DATA LINES
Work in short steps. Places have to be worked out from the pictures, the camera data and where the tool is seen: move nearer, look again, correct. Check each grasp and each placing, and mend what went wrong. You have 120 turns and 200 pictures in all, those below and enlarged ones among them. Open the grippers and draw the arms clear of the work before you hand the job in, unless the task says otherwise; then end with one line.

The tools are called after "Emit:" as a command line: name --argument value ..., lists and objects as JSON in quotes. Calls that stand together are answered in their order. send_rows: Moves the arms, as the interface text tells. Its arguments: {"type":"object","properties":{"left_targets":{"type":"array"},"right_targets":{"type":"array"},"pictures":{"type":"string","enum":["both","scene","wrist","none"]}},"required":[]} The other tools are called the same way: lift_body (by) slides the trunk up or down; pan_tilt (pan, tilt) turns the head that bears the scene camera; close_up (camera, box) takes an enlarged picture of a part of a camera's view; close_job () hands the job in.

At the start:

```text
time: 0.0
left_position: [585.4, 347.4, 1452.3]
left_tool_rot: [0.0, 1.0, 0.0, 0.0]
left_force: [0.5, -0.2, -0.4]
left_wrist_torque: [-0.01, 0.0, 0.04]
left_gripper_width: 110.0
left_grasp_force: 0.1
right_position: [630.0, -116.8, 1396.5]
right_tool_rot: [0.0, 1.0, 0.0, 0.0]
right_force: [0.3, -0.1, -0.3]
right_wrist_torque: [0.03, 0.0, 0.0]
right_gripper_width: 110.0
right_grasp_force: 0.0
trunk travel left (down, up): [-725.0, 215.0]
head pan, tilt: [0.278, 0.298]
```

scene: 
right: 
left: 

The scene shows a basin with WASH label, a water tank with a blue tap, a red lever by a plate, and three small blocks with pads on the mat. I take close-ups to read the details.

GIVEN TASK
From the listing above, extract every line exactly as it stands. Use JSON: a list with one string for each line that is not empty.

RESULT
[
  "Work in short steps. Places have to be worked out from the pictures, the camera data and where the tool is seen: move nearer, look again, correct. Check each grasp and each placing, and mend what went wrong. You have 120 turns and 200 pictures in all, those below and enlarged ones among them. Open the grippers and draw the arms clear of the work before you hand the job in, unless the task says otherwise; then end with one line.",
  "The tools are called after \"Emit:\" as a command line: name --argument value ..., lists and objects as JSON in quotes. Calls that stand together are answered in their order. send_rows: Moves the arms, as the interface text tells. Its arguments: {\"type\":\"object\",\"properties\":{\"left_targets\":{\"type\":\"array\"},\"right_targets\":{\"type\":\"array\"},\"pictures\":{\"type\":\"string\",\"enum\":[\"both\",\"scene\",\"wrist\",\"none\"]}},\"required\":[]} The other tools are called the same way: lift_body (by) slides the trunk up or down; pan_tilt (pan, tilt) turns the head that bears the scene camera; close_up (camera, box) takes an enlarged picture of a part of a camera's view; close_job () hands the job in.",
  "At the start:",
  "```text",
  "time: 0.0",
  "left_position: [585.4, 347.4, 1452.3]",
  "left_tool_rot: [0.0, 1.0, 0.0, 0.0]",
  "left_force: [0.5, -0.2, -0.4]",
  "left_wrist_torque: [-0.01, 0.0, 0.04]",
  "left_gripper_width: 110.0",
  "left_grasp_force: 0.1",
  "right_position: [630.0, -116.8, 1396.5]",
  "right_tool_rot: [0.0, 1.0, 0.0, 0.0]",
  "right_force: [0.3, -0.1, -0.3]",
  "right_wrist_torque: [0.03, 0.0, 0.0]",
  "right_gripper_width: 110.0",
  "right_grasp_force: 0.0",
  "trunk travel left (down, up): [-725.0, 215.0]",
  "head pan, tilt: [0.278, 0.298]",
  "```",
  "scene: ",
  "right: ",
  "left: ",
  "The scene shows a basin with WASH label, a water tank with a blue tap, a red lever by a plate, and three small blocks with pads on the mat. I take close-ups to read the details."
]